Dataset section:
++++++
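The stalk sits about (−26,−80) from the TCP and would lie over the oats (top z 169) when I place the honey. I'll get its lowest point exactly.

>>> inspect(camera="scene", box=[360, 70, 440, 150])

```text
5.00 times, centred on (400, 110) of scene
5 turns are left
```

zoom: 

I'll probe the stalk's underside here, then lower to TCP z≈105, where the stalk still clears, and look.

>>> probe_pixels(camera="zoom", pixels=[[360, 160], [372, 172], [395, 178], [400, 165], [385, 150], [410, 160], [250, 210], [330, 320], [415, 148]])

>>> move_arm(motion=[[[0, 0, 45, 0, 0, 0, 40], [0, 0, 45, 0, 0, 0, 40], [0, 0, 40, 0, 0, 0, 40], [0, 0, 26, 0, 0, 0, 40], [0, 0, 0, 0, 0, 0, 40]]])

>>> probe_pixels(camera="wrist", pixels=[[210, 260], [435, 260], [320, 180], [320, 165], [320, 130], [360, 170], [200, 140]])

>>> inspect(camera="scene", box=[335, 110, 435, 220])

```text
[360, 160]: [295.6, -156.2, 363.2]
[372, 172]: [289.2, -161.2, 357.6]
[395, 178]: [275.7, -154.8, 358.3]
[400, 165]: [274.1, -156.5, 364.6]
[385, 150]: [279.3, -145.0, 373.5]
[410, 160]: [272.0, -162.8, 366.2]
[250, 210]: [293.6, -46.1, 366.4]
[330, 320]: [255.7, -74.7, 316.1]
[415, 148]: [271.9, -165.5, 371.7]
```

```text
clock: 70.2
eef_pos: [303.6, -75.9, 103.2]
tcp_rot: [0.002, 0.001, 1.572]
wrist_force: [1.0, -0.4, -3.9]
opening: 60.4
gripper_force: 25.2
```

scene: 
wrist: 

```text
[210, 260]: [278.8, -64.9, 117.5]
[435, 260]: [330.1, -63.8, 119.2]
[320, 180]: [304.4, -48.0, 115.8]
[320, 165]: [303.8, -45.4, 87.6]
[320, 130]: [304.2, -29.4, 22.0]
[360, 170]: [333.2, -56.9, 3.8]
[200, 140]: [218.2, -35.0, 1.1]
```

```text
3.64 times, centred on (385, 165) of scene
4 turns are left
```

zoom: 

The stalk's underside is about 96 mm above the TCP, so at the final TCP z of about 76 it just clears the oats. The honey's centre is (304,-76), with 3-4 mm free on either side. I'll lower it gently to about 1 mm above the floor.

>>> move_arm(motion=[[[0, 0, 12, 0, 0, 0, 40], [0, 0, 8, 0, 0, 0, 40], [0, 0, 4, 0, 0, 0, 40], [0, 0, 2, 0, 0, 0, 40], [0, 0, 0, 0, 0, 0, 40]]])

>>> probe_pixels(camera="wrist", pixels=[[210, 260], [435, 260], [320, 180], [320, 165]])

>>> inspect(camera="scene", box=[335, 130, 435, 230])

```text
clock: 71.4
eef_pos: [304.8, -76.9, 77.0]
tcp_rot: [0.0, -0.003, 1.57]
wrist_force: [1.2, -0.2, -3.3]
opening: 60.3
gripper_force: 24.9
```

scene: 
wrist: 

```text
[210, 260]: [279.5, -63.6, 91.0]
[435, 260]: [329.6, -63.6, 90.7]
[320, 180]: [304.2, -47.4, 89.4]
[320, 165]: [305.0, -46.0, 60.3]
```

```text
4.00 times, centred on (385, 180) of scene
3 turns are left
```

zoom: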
++++++
Text:
Small Quebec operator boosts bandwidth, broadband speeds
Coopérative de Câblodistribution de L'Arrière Pays (CCAP) has increased its top broadband speeds by 10X and HD and 4K channels by 34% after adopting Adara's bandwidth reclamation solution.
A small Quebec City cable operator is rolling out much higher broadband speeds and significantly more HD and 4K channels to its subscribers after implementing a bandwidth reclamation solution from Adara Technologies that supports its migration to IP video.
The French Canadian cableco, Coopérative de Câblodistribution de L'Arrière Pays (CCAP), says it has boosted its top broadband speeds to 400 Mbit/s downstream and 40 Mbit/s upstream in areas where it's upgraded its HFC architecture to DOCSIS 3.1. It plans to raise the top downstream speed to 1 Gbit/s as soon as possible to create a buzz for the data service.
"We're aiming as high as we can," said CCAP General Manager Stéphane Arseneau, pointing to the marketing value of providing 1-Gig service in areas where rival Bell Canada is already offering speeds as high as 1.5 Gbit/s. "It's not that the customers need it [1-Gig] or want it."
At the same time, CCAP has added nearly 50 HD and UHD channels on the upgraded portion of its plant, increasing its total HD/4K lineup to 190 channels. Although the operator is losing video subscribers like most North American pay-TV providers these days, it hasn't lost them at the same accelerated rate as most others and still views video as a critical service offering.
CCAP, which covers a footprint of nearly 22,000 homes in five sparsely populated northern Quebec communities, has about 15,000 video subscribers and 19,000 broadband customers. So far, it has upgraded lines serving 1,500 of those homes, with plans to bring the rest of its network up to speed by mid-2022.
"It should take a year and a half to cover the whole thing," Arseneau said. Although the work has been "challenging" because of the COVID-19 pandemic, he noted, the operator remains committed to completing the upgrade on schedule.
In carrying out these upgrades, CCAP has relied on new bandwidth reclamation technology from Adara, a Toronto-based cable vendor that specializes in helping operators use their existing RF spectrum more efficiently. The reclamation solution is the latest gambit from Adara, which previously developed switched digital video (SDV), later renamed switched IP video (SIPV), technology to clear room for more video channels. Those techniques work by "switching" multicast programs into network service groups only when those programs are actually requested by viewers, rather than broadcasting all channels to all set-top boxes all the time. But they have never caught hold with most operators.
++++++
Transcribe the text beginning at "Small Quebec operator". Stop after "the data service.".

Reply:
Small Quebec operator boosts bandwidth, broadband speeds
Coopérative de Câblodistribution de L'Arrière Pays (CCAP) has increased its top broadband speeds by 10X and HD and 4K channels by 34% after adopting Adara's bandwidth reclamation solution.
A small Quebec City cable operator is rolling out much higher broadband speeds and significantly more HD and 4K channels to its subscribers after implementing a bandwidth reclamation solution from Adara Technologies that supports its migration to IP video.
The French Canadian cableco, Coopérative de Câblodistribution de L'Arrière Pays (CCAP), says it has boosted its top broadband speeds to 400 Mbit/s downstream and 40 Mbit/s upstream in areas where it's upgraded its HFC architecture to DOCSIS 3.1. It plans to raise the top downstream speed to 1 Gbit/s as soon as possible to create a buzz for the data service.